Canada, Complaining of ‘Arbitrary’ Law Enforcement, Warns on Travel to China
* Ottawa follows through with midlevel advisory after saying in early December it was considering such a move
* Chinese Foreign Ministry rejects characterization of its law enforcement as “arbitrary”
(Beijing) — Canada issued an advisory for its citizens traveling to China, warning of the potential for “arbitrary” law enforcement — and turning up the pressure in an ongoing tussle that began in December with the detention of a Chinese telecom executive in Vancouver.
Ottawa took the step just hours after a Chinese court sentenced a Canadian man to death for drug smuggling, and after China detained two Canadians last month on suspicion of endangering national security. Tensions first flared at the start of December, when Canadian police took the chief financial officer (CFO) of telecom giant Huawei Technologies Co. Ltd. into custody for possible extradition to the U.S. while she was transiting through Vancouver’s airport.
Ottawa had said in early December it was considering issuing a travel advisory shortly after the detention of the first Canadian, Michael Kovrig. It carried through with that threat on Monday by telling its citizens they should “exercise a high degree of caution in China due to the risk of arbitrary enforcement of local laws.” In the listing, it also cited “death penalty, penalties for drug-related offences” for its action, according to a posting on the government’s webpage.
Canada divides all countries into five categories, with “exercise normal security precautions” as the safest rating for its citizens traveling abroad. A “nationwide travel advisory is in effect” is used for the most dangerous. “Exercise a high degree of caution” is the third-highest level.
Canada took the move just hours after a court in the northeastern Chinese city of Dalian announced the death penalty for Canadian citizen Robert Lloyd Schellenberg and confiscation of all of his personal assets. The sentence came in a retrial after Schellenberg appealed a previous verdict with a more-lenient sentence. He was convicted of trying to smuggle more than 222 kilograms (489 pounds) of methamphetamine from China to Australia in a case that dated back to 2014.

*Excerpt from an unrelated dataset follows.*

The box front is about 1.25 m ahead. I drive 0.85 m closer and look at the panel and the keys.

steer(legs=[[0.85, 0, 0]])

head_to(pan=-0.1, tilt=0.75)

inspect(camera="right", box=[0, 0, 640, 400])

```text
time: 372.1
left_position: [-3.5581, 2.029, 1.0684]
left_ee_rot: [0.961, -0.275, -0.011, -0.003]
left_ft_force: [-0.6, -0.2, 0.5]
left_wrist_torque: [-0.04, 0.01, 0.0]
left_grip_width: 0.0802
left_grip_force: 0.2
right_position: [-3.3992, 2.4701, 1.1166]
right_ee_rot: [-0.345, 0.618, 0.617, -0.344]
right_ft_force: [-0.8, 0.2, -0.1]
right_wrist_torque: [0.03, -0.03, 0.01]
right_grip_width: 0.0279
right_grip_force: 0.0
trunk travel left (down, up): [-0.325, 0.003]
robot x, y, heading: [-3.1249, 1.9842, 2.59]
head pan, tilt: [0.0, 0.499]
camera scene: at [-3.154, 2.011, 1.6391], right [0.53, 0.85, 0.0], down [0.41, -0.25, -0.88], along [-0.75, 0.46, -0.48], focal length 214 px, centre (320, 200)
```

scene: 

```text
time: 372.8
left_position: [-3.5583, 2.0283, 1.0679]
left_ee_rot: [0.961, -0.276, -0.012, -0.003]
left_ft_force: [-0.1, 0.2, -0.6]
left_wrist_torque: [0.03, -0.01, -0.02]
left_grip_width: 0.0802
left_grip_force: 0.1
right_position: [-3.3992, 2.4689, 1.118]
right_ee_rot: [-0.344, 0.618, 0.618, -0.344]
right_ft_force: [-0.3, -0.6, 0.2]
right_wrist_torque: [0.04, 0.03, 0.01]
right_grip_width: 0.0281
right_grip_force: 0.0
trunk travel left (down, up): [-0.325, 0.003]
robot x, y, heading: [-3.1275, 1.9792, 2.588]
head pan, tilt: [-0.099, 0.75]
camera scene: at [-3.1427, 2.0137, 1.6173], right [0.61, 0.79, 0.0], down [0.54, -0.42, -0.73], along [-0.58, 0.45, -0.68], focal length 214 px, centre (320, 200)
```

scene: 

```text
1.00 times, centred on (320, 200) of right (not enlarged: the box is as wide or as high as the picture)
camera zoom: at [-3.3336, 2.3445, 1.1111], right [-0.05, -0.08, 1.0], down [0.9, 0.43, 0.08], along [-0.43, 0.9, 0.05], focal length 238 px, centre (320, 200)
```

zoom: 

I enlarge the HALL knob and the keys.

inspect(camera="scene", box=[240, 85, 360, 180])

In response to the new sentence, Canadian Prime Minister Justin Trudeau said it was “of extreme concern … that China has chosen to begin to arbitrarily apply (the) death penalty,” the Australian Financial Review reported, citing remarks Trudeau made to reporters.
Chinese Foreign Ministry spokeswoman Hua Chunying took issue with Trudeau’s use of the word “arbitrary” in the travel advisory, and asked if anyone in Canada had read the relevant laws in Liaoning province, where the trial took place.
“Drug crimes are recognized as serious crimes in the world,” she said at a regular daily media briefing in Beijing. “Everyone is equal before the law; this is the spirit of the rule of law. The particular Canadian people’s remarks lack the basic spirit of the rule of law. We express our strong dissatisfaction. We urge the Canadian side to respect the rule of law, respect China’s judicial sovereignty, correct mistakes, and stop publishing irresponsible remarks.”
The tensions began with the December detention of Huawei CFO Meng Wanzhou, who is also a daughter of the company’s founder and is wanted by the U.S. on suspicion of violating American sanctions aimed at punishing Iran. Meng was allowed to go free on bail and is now in Canada awaiting hearings that will determine whether she will get sent to the U.S.
Kovrig, a former diplomat working with International Crisis Group, was detained shortly after Meng’s initial detention and is being accused of endangering national security. A short time later, Michael Spavor, a Canadian whose company brings tourists and hockey players into North Korea, was also detained over similar allegations.